"O God beyond all praising" and "Holy God" were about the best of it. This is lowbrow, even by the standards of the typical Cathedral mixed-style "keep everyone happy" program. I have to wonder what Abp. Sample thought of what he heard.
Well, but a congregation can wrong the melody. I would not use it as a congregational hymn at a liturgy where you have a mix of non-British congregants from all over who are not familiar with the tune; it's not exactly OLD HUNDREDTH or GROSSER GOTT.
Every time I hear a hymn set THAXTED, I think of "Jupiter, the Bringer of Jollity." As the hymn ends, I feel thrown back into the music that follows it in the orchestral movement. But I come from an age long before "O God beyond all Praising" or even "I vow to thee my country" ... fossil that I am.
" . . . seems like people want it at every wedding I do"

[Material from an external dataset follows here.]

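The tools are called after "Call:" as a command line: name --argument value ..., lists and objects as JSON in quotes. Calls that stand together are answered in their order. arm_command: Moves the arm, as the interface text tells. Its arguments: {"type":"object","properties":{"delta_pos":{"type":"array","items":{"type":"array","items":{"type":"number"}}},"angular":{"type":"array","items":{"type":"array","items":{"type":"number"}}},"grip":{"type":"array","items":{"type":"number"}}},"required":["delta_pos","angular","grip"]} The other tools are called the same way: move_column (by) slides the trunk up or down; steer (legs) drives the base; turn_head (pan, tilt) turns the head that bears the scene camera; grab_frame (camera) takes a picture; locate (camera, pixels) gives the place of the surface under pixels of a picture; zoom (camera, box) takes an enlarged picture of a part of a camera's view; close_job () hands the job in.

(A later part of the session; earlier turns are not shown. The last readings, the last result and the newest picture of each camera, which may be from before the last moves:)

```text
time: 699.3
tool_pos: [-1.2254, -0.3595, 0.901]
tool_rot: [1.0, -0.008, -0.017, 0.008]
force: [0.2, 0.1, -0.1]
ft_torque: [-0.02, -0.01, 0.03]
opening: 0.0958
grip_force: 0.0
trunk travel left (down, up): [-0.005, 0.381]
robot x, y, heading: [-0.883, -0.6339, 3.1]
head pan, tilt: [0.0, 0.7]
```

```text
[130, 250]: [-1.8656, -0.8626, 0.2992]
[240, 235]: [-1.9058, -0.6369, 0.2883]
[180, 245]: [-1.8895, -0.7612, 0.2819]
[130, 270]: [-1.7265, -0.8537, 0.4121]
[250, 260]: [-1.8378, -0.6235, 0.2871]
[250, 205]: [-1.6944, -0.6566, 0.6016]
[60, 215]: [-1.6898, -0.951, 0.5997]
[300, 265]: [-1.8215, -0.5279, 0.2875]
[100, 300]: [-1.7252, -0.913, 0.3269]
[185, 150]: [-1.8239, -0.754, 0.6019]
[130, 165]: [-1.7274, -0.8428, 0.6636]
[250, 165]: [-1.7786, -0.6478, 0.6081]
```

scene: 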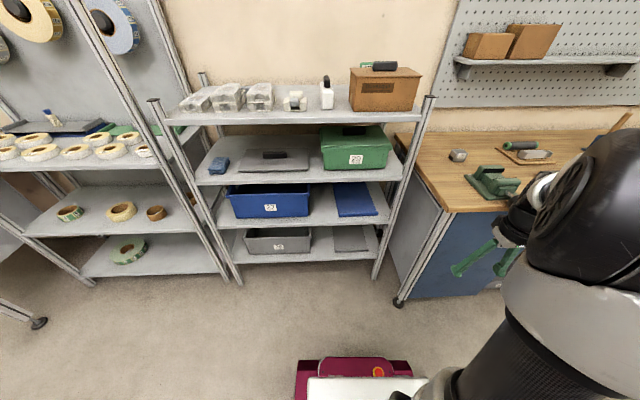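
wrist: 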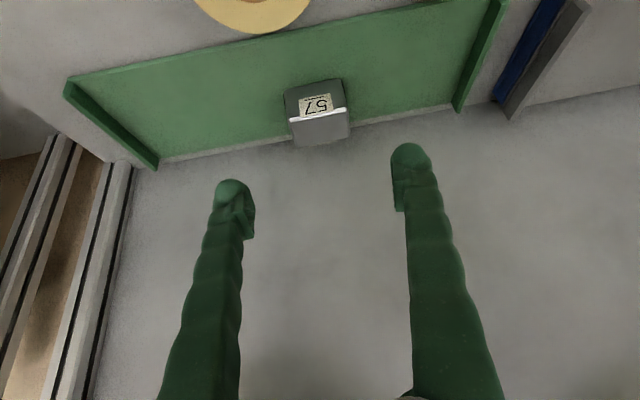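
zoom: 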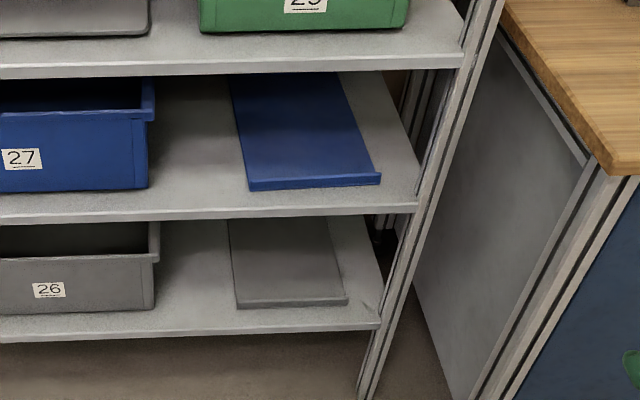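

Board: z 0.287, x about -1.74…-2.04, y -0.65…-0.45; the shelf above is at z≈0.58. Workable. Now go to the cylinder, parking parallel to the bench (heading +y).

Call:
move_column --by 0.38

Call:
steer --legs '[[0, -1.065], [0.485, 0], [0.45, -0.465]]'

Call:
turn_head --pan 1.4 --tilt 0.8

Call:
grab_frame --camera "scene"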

Then it would appear you have more than enough congregants at those weddings who are familiar with it. (I am familiar with it, and can sing the tune happily, but I am quite aware that the majority of people appear not so to be. Maybe the issue is so many fewer people have nuptial Masses than was formerly the case.) To be clear, I am not someone who argues in any way against programming unfamiliar music at Sunday Masses - the only way people become familiar with music is through such programming, after all - but I am mindful that congregations gathering From Away (as one might have described it in parts of New England in generations past) for ritual Masses can dilute such local familiarity as may happily exist otherwise.
But of course as a text written during WW1 by the UK Ambassador to the USA, and a tune by Holst, it's certainly stamped emphatically British. I am fond of the apt subtitle for the text that included in that 1925 hymnal: "The Two Fatherlands".